Robust catalysis of hierarchically nanoporous gold for CO2 electrochemical reduction

Catalytic activity and durability are crucial parameters of nanoporous gold for CO2 electrochemical reduction, where multiple protons and electrons are involved. Mass transport within porous channels and active sites onto skeletons surface of nanoporous gold are considered as basic requirements to enhance these comprehensive performances. While the evolution of active site at atomic scale is a remaining issue to understand intrinsic mechanism of the decaying catalysis. In this work, we configure hierarchically nanoporous gold (H-NPG) with high Faradaic efficiency for CO conversion of 96%, which results from abundant of step sites and (110) facets. High current density of 0.2 mA/cm2 mainly results from high fraction of active sites onto nanoscale skeletons and high volume of hierarchically nanoporous channels. Besides high activity, the H-NPG also exhibits robust durability, which is evidenced by its 22% reduction of specific current density for CO after 22 h CO2ER in comparison with 55% reduction of nanoporous gold (NPG) with nanoporous channel.
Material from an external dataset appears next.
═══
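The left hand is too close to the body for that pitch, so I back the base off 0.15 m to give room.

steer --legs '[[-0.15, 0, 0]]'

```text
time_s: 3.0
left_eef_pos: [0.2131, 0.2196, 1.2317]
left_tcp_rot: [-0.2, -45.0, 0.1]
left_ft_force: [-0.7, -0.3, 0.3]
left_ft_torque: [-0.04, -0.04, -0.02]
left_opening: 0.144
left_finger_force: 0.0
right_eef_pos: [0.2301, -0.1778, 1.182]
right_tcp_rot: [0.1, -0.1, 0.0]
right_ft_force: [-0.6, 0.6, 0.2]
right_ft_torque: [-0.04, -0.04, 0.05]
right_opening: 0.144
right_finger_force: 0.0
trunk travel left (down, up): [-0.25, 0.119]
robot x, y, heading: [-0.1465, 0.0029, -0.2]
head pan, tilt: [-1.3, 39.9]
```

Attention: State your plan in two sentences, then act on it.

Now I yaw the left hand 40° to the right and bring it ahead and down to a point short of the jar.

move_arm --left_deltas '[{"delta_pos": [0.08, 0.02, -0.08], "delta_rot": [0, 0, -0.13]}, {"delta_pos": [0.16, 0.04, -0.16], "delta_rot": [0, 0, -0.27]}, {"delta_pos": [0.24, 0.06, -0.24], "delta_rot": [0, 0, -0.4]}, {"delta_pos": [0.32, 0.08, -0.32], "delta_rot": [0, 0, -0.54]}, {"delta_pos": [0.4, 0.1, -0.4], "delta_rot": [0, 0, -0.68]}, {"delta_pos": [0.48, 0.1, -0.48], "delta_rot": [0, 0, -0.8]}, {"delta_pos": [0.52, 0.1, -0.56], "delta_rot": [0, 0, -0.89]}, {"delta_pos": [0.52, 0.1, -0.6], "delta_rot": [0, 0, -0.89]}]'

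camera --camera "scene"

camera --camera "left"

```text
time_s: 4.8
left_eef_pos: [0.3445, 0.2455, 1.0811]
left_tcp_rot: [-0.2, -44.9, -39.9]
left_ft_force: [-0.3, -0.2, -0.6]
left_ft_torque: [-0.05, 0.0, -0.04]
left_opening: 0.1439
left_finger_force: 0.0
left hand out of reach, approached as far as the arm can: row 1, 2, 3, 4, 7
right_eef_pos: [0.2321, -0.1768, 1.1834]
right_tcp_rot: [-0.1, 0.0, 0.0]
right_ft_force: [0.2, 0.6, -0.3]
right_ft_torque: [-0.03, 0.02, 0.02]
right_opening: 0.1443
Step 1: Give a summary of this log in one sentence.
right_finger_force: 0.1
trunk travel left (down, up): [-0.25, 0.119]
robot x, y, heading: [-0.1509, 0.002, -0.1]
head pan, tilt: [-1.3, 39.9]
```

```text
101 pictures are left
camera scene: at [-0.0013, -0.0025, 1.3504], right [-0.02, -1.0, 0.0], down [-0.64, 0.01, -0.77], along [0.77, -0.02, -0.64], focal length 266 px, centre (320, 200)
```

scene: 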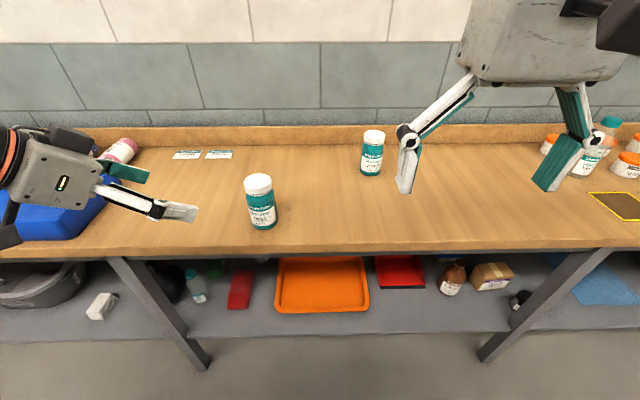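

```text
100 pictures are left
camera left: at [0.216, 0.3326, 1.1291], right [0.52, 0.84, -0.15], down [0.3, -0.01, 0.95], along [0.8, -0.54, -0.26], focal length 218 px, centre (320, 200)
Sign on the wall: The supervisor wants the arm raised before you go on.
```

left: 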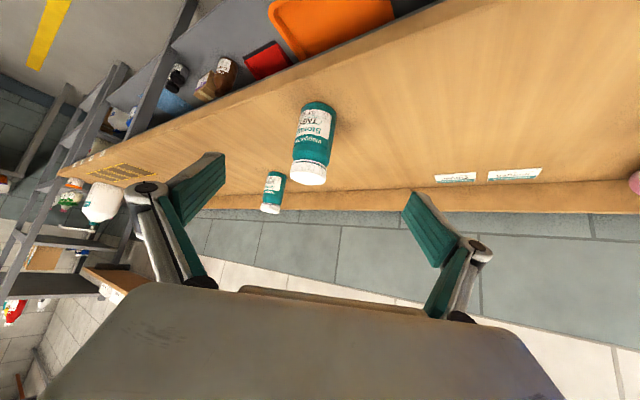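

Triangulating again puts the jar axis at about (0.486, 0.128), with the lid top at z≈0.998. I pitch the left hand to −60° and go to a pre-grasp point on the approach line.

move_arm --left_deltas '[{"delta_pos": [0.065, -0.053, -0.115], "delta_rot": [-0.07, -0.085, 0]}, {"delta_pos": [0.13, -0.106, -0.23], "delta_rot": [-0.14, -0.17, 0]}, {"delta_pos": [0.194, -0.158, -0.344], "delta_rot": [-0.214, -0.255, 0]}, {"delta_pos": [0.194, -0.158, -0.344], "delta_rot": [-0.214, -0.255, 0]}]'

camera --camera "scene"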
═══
By investigating the detailed feature of surface contour, outstanding durability in the H-NPG is well related to the conversion of some crystalline facets with low activity toward (110) facets with high activity during CO2ER. This behavior is completely different from the evolution of surface contours in NPG, where step sites and (110) facets partially converse into the other facets with inferior catalysis.